Projection, from where I am sitting, is about the taking of an aspect of self and placing outside of the self. Projection is a fundamental function of xenophobia and racism. We recognize aspects of the inhuman in ourselves, and we project it outward onto those who are less powerful, or on those we secretly identify with, but need to distance ourselves from, for some reason.
Bread and Puppet: kings and queens
of symbolic projection

Projection is the thing that stalled me most definitely from seeking ordained leadership in a church, before I really understood myself to be a Quaker in the liberal tradition, which does not ordain leaders in their meetings. In seminary, I took a course, a really brilliant course, called Re-visioning the Power of Leadership in the Church. Leave it to my lefty seminary, Episcopal Divinity School, to offer this course. This course was about projection, or at least that's what stays with me 16 years later.

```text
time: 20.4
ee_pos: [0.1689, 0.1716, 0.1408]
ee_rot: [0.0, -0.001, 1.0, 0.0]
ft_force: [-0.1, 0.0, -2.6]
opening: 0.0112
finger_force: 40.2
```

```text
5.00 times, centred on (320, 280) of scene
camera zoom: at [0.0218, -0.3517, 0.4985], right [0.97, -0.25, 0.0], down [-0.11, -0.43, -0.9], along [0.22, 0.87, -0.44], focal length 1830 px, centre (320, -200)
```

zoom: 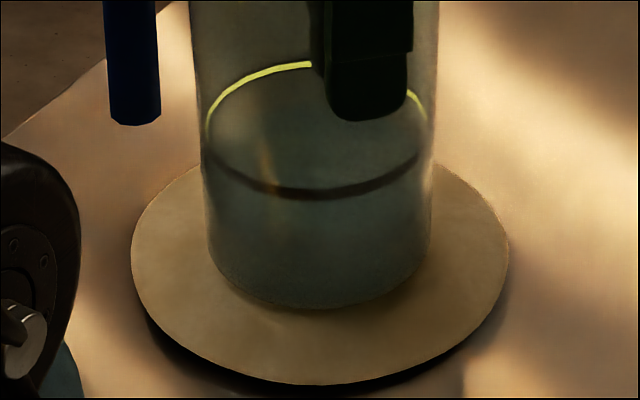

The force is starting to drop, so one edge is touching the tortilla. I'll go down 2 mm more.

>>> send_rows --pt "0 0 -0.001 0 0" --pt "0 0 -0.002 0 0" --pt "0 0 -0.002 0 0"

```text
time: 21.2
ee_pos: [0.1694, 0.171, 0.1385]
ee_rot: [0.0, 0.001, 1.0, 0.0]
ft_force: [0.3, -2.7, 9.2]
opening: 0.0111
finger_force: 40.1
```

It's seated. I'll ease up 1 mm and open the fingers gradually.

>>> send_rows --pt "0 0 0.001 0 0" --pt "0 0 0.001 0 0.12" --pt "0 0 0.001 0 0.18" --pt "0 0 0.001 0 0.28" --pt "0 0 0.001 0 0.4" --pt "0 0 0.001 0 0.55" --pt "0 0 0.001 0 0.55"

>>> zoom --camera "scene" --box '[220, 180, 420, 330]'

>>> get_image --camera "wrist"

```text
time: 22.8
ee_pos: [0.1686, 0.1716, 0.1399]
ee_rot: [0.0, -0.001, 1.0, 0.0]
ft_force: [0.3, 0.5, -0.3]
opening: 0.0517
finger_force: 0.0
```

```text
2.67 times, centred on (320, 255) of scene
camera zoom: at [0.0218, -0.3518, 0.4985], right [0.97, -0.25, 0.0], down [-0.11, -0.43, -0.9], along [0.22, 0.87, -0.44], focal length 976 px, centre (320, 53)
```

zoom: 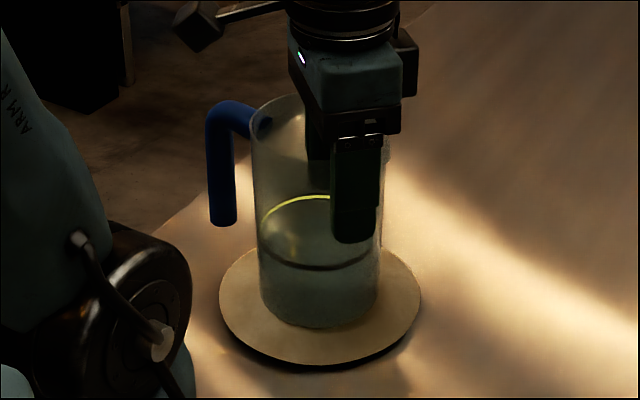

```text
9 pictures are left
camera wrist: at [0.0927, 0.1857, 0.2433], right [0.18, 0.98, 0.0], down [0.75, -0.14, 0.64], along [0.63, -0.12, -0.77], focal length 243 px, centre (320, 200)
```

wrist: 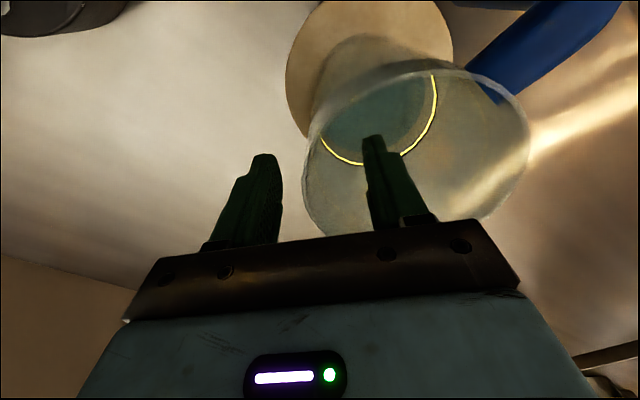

The course was specifically trying to help folks seeking ordination to think critically about projection in their role as pastor in a church.  Unchecked, projection can lead to all kinds of abuses of power. A parishioner in need of succor comes to feel love for a pastor because the pastor is making it possible for her to project a parental feeling onto the pastor. The pastor can seem like a parent to the parishioner. How the pastor handles this projection is crucial for appropriate leadership, as well as empowerment of the parishioner. The truth is the parishioner has the parent within their self, the resources and ability to heal their self. A responsible model of ministry recognizes this and builds towards it pastorally, structurally.

But projection goes both ways. The pastor also projects, also separates aspects of their selves to good or ill effect. In the same situation, a pastor might project their own struggle onto a person coming with a need, making it harder for that pastor to serve that parishioner. Or, the pastor might project a family feeling onto that person, making it easier to connect. I remember a brilliant exercise, where we were asked to identify a mentor or person we looked up to—I chose George Lakey. We were then asked to repeat this in pairs—to say, I love the George Lakey in me, and then proceed to name aspects of that person’s identity as a part of ourselves.  

By doing this, I was able to identify with in a deeper way the parts of myself I had projected onto him. But then there were aspects of him that I was not—male, middle aged, working class, etc. As I said to myself-- I love the man in me, I love the middle aged in me, I love the working class man in me, I smiled, recognizing the dissonance, and the sense of melting limits. It was powerful, playful, and taught me a lot about owning my own projection.

Not that this stopped it at all. I feel like we humans are a bundle of projections, for good or ill. In another post I talk about splitting, an extreme and terrible aspect of this. Projection frightens me. And it's in the fabric of our relating.

But I wonder, what would it look like if we did this—I love the angel in me. I love the wild winged life in me. I love the God talk in me. I love the connection in me. I love the best and worst in me. I love the meeting in me. I love the angel in me. 

Steven Davison’s post did a lot to open up the possibility that projection can be a good thing, a way to name what we put out of ourselves, and the good that can come of it, in a gathered meeting. It also reminded me of the lessons of that class. And although I still feel grounded and committed to listening within for the welling up of the Teacher to speak through me in meeting, I am beginning to feel like the hovering angels of our best nature are there, too, within and without, calling us to commune, and move, and grow together.